Tuban, arekpantura.com — Di tengah maraknya dugaan kecurangan pada sejumlah Stasiun Pengisian Bahan Bakar Umum (SPBU), PT Pertamina melakukan inspeksi mendadak di berbagai wilayah Jawa Timur. Langkah ini diharapkan mampu menindaklanjuti berbagai temuan pelanggaran yang selama ini banyak dikeluhkan masyarakat dan diperhatikan oleh awak media.

Antrean panjang di SPBU sudah menjadi keluhan umum di tengah masyarakat. Salah satu penyebabnya adalah praktik pengisian berulang yang dilakukan oleh pengepul BBM subsidi. Kelompok pengepul ini didominasi pengendara motor roda dua yang diketahui membeli Pertalite secara berulang, kemudian dijual kembali secara eceran di pinggir jalan.

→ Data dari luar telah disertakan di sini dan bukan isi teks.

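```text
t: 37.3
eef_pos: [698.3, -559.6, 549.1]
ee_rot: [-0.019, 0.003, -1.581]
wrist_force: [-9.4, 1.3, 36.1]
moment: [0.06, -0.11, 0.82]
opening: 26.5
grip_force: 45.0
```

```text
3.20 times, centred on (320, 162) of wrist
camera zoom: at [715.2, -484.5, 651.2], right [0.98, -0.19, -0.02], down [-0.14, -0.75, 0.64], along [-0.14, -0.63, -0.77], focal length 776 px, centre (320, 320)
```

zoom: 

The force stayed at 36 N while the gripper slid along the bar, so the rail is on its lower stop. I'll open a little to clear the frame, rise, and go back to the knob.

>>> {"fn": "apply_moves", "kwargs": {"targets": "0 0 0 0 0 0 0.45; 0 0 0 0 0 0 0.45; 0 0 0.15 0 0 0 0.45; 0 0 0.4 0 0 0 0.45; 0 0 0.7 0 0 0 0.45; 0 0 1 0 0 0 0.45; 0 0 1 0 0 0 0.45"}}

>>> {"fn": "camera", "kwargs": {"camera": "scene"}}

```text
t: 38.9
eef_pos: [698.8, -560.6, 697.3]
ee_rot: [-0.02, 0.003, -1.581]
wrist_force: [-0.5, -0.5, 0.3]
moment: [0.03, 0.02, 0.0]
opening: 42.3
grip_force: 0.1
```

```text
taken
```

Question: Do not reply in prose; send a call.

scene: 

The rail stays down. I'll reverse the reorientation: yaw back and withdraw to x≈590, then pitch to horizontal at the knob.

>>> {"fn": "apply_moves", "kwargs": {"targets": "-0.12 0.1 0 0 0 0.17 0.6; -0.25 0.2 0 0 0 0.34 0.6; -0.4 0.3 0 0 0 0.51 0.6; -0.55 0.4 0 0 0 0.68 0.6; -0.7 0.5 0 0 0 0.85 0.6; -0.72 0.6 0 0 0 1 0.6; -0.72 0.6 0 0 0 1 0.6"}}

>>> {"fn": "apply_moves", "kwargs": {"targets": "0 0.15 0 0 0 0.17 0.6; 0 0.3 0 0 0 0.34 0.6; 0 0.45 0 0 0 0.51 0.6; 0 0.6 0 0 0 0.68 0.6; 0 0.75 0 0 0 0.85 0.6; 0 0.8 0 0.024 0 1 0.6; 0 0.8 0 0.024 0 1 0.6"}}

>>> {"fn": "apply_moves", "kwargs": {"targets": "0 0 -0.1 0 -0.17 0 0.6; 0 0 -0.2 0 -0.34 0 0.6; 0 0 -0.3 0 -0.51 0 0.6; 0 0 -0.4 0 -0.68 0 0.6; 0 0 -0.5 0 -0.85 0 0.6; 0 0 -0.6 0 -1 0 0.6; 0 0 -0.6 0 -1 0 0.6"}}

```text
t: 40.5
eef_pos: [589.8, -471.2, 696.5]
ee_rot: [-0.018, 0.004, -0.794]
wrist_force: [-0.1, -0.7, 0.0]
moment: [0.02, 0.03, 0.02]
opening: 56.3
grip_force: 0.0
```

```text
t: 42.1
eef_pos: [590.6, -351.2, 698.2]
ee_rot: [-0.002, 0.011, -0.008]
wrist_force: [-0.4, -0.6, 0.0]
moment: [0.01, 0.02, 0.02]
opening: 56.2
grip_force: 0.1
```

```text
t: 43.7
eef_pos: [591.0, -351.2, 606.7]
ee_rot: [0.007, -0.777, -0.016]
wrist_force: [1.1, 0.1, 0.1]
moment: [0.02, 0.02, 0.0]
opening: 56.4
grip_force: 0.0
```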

Salah satu SPBU yang menjadi sorotan ialah SPBU 53.623.25 di Jalan Imam Bonjol, Laju Lor, Kecamatan Singgahan, Kabupaten Tuban. Berdasarkan pantauan awak media, terdapat aktivitas yang diduga melanggar prosedur, yakni operator melayani pengisian BBM bersubsidi kepada beberapa motor Thunder yang diduga sudah memodifikasi tangki. Motor-motor tersebut mengisi Pertalite dua kali dalam satu antrean—10 liter pada pengisian pertama, lalu 5 liter pada pengisian kedua, minggu (2/11/25).

SPBU 53.623.25 Singgahan Tuban

Praktik tersebut dilakukan pada pagi pukul 07.00, siang, hingga sore hari, baik dalam kondisi SPBU ramai maupun lengang. Akibatnya, antrean kendaraan mengular dan mengganggu arus lalu lintas karena tidak ada petugas yang menertibkan antrean, baik di area SPBU maupun di jalan raya sekitar.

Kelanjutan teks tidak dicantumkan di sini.